F1ピットストップBACK NUMBER
レッドブル・ホンダの究極の目標。
史上最強の王者に挑むシーズンに。
posted2020/02/23 20:00
text by
尾張正博Masahiro Owari
photograph by
Getty Images
2月19日、スペイン・バルセロナ郊外にあるカタロニア・サーキットで、今年初のF1のテストが始まった。
「テストが始まる前は、何にドキドキするかという違いはありますが、いつも緊張します」
ホンダF1のテクニカルディレクターを務める田辺豊治は、テストが解禁される前の心境を、そう語った。
田辺がF1に復帰した2018年は、ホンダにとってもパートナーを組む相手がマクラーレンからトロロッソに代わった1年目。

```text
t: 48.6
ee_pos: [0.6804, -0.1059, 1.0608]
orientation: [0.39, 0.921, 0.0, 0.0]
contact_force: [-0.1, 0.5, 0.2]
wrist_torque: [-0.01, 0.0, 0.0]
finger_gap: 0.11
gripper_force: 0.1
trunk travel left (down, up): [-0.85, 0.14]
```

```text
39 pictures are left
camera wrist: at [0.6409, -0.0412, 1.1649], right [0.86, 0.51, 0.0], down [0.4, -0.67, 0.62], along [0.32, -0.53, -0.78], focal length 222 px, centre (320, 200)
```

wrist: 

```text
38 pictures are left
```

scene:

久しぶりのF1の現場は戸惑いの連続だった。
2年目の'19年はトップチームのレッドブルと組んだ。常にトップを目指して戦うパートナーとの1年はプレッシャーが大きかったが、結果的にシーズン3勝を挙げ、達成感も大きかった。
絶対王者・メルセデスに挑む。
レッドブル・ホンダは今年さらに前進し、ひとつ上のポジションを目指す。もはや単に表彰台や優勝を狙うだけではなく、王者メルセデスを倒してタイトルを獲得すること。レースを戦う者にとっての究極の目標だ。しかしそれが簡単ではないことは、ホンダもパートナーを組むレッドブルもわかっている。
メルセデスが選手権を制したのは昨年だけではない。'14年から6年連続でドライバーズタイトルとコンストラクターズタイトルを連覇中の最強王者。両タイトルを6連覇したチームは、70年のF1の歴史の中でもこのメルセデスしかない。
その絶対エースともいえるルイス・ハミルトンが今年タイトルを防衛すれば、ミハエル・シューマッハーが持つ王座7回の史上最多記録に並ぶ。もしそうなれば、開幕前時点で通算84勝のハミルトンは、やはりシューマッハーが持つ史上最多勝利数91勝をも更新することだろう。
つまりホンダが今年挑もうとしている相手は、F1史上最強のライバルといっても過言ではない。